A BBC news report at the weekend: Would UK be ready for a new petrol car ban in 2030? pre-empted the expected government announcement that the ban on the production of new petrol and diesel cars is going to be brought forward from 2040 to 2030 and asks if the UK could make the switch to pure electric cars in less than 10 years.
Filmed at Brooklands, the news item presented a potted history about our relationship with the internal combustion engine, how it has reshaped our lives and dictated the current road structure.
It pointed out that the UK has always been at the forefront of the car industry from the very beginning in the design, manufacture and the driving of cars.
It reminded us that the basic principle of the ICE, which involves creating an explosion producing C02 and other pollutants hadn’t changed for 110 years. Already there are electric vehicles, in particular racing car versions equal to the performance of a petrol car; so it was merely a case of the government saying we still need cars just not the internal combustion engine variety.
However, although most manufacturers have at least one fully electric car in their range, they regard the move as very ambitious. Representing the SMMT, CEO Mike Hawes - sporting an impressive face visor - said the challenge to the industry is ‘absolutely massive’ as it means shifting from embedded investment to a whole new technology in just a few years.
There are also the usual questions remaining about where these cars will be charged, will they be affordable and will they have the required range for the journeys we need to make?
Baroness Brown of the Climate Change Committee says there will need to more charge points on the streets of towns and cities for those without off street parking.

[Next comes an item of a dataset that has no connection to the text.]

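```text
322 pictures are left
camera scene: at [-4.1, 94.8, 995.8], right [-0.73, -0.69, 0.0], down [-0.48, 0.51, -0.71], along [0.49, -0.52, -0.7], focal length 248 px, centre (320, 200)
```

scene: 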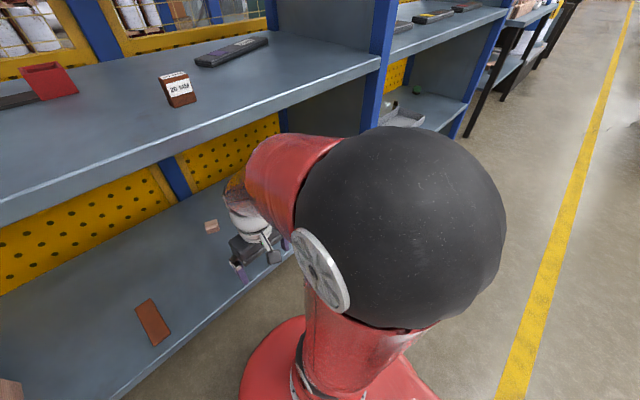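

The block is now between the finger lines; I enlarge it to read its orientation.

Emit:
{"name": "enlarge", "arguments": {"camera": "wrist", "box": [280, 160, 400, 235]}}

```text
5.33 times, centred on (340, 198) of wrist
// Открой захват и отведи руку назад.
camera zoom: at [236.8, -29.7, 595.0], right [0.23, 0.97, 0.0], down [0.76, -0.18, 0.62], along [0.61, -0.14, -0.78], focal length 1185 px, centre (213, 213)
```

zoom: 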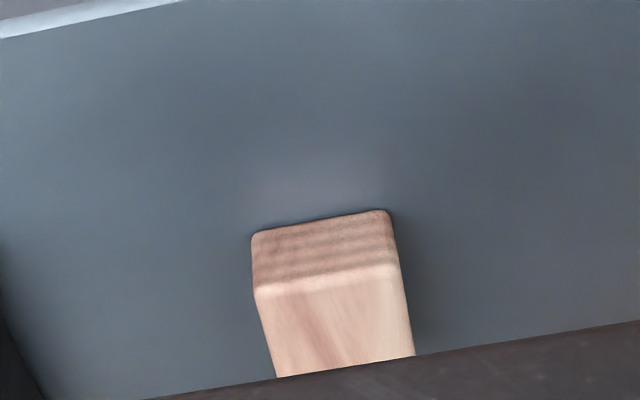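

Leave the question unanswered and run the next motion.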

She added they must be visible and they must be working so that users would have confidence they can charge their cars when they need to.
Concluding the piece, the reporter suggests anyone doubtful about electric cars should just give one a go, especially as the clock is ticking down to petrol and diesel models being consigned to exhibits in the Brooklands Museum!
Commenting on the BBC news report SPAL Automotive UK, Head of Sales & Marketing James Coughlan said:
“Apart from the obvious question about the ability to charge all these EVs – therefore UK infrastructure and National Grid related – I don’t think many people would doubt that by 2030 the technology and range in EVs would actually suit the majority of car owners. I do, however, still see considerable benefit in PHEV and bio-fuels supporting the government’s ambitious plans to bridge the gap between environmental concerns and the reality of road travel.”